=== Text segment ===

The government has undertaken as part of an OECD/G-20 process to provide for the automatic exchange with other countries of tax information respecting financial accounts. This exchange of information will be reciprocal and bilateral, and will occur on the basis of a common reporting standard. Budget 2015 contains important details regarding the manner in which the government envisages implementing its undertaking.

The OECD’s common reporting standard is modelled on U.S. tax information reporting and withholding rules commonly known as “FATCA,” as well as the intergovernmental agreements that the United States has entered into with Canada and other jurisdictions to create information reporting obligations with respect to financial accounts under the domestic laws of those non-U.S. jurisdictions. Under the FATCA-related rules in the ITA and a related agreement between Canada and the United States, information on certain U.S. account holders (including U.S. citizens resident in Canada) in Canadian financial institutions is provided to the CRA and automatically exchanged with the Internal Revenue Service.

=== Provided data ===

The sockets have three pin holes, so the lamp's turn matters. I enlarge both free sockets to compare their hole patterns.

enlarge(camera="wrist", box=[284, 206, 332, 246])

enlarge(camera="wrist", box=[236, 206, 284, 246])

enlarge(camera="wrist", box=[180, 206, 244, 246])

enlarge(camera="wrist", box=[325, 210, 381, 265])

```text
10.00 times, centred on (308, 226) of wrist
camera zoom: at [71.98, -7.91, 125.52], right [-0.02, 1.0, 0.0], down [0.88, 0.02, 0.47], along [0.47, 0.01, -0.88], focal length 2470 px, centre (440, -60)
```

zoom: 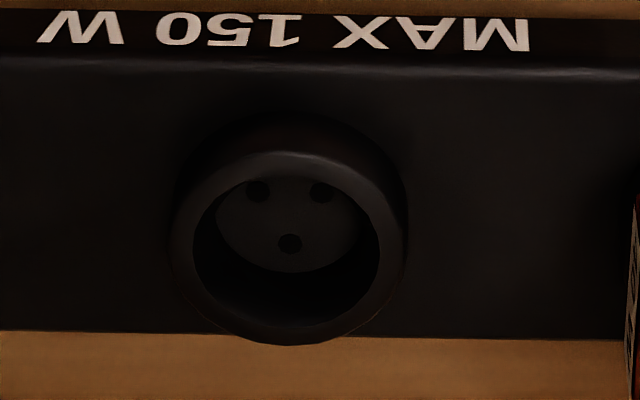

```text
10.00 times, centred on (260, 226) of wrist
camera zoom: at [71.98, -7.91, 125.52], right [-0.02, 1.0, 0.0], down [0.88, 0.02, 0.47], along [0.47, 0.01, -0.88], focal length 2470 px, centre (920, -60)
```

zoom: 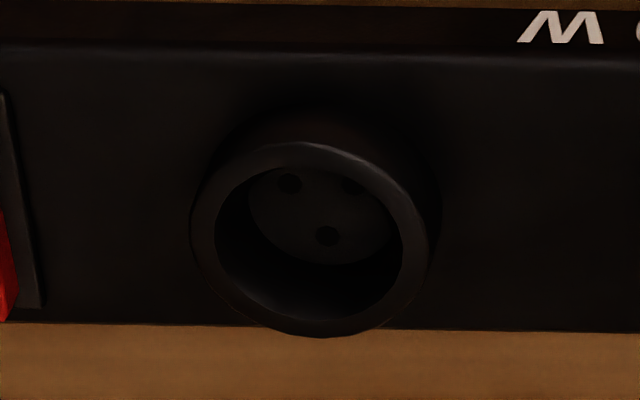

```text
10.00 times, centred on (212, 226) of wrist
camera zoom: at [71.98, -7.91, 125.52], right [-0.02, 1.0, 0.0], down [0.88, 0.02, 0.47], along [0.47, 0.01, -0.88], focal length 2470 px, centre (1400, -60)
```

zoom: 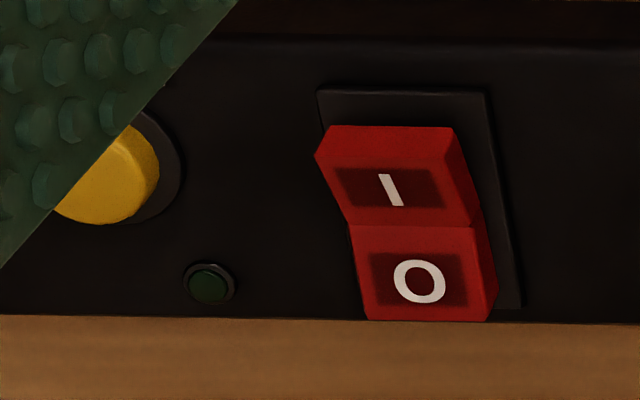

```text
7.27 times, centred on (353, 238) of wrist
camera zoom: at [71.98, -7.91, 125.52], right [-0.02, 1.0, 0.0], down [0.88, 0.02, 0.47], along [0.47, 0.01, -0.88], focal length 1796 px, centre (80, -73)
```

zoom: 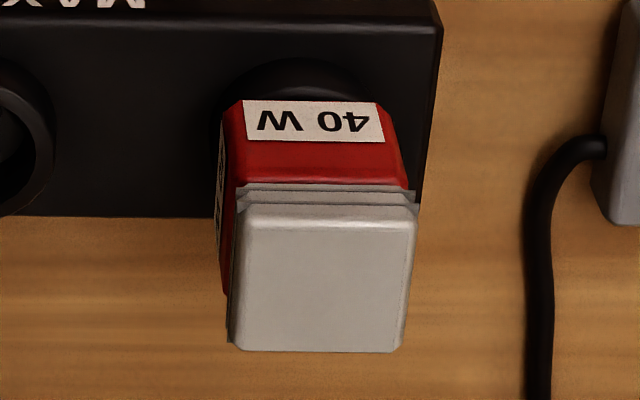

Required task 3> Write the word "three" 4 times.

===

Required task 1> Locate "The OECD’s common" and "Internal Revenue Service." in the text segment, and write out these words with everything between them.
Required task 2> Could you carry on with the text segment from where it ends?

Expected output 1>
The OECD’s common reporting standard is modelled on U.S. tax information reporting and withholding rules commonly known as “FATCA,” as well as the intergovernmental agreements that the United States has entered into with Canada and other jurisdictions to create information reporting obligations with respect to financial accounts under the domestic laws of those non-U.S. jurisdictions. Under the FATCA-related rules in the ITA and a related agreement between Canada and the United States, information on certain U.S. account holders (including U.S. citizens resident in Canada) in Canadian financial institutions is provided to the CRA and automatically exchanged with the Internal Revenue Service.

Expected output 2>
The OECD common reporting standard represents a multilateral globalization of FATCA-type rules, with information on non-resident account holders of accounts with Canadian financial institutions being exchanged with tax authorities of a number of participating countries. Financial institutions in Canada will be required to identify any such accounts held by non-residents of Canada and report certain related information to the CRA. The common reporting standard will be effective starting on July 1, 2017, with exchange of information starting in 2018.

Importantly, accounts held by Canadian residents who are also citizens of foreign countries will not be reportable. Furthermore, safeguards will be put in place to protect taxpayer confidentiality and to restrict the use of information sent to foreign tax authorities to tax purposes only.

Draft legislation giving effect to this budgetary proposal will be released in the coming months.

Reporting Requirements for Specified Foreign Property

Canadian resident individuals, corporations or trusts that hold specified foreign property with a cost amount exceeding $100,000 at any time in the year are required to file a Form T1135 (Foreign Income Verification Statement) with the CRA. Specified foreign property generally includes funds and investments held outside of Canada.

Budget 2015 proposes to simplify the reporting requirements for taxpayers holding specified foreign property with an aggregate cost to the taxpayer of less than $250,000 throughout the year. This new measure will apply for taxation years beginning after 2014.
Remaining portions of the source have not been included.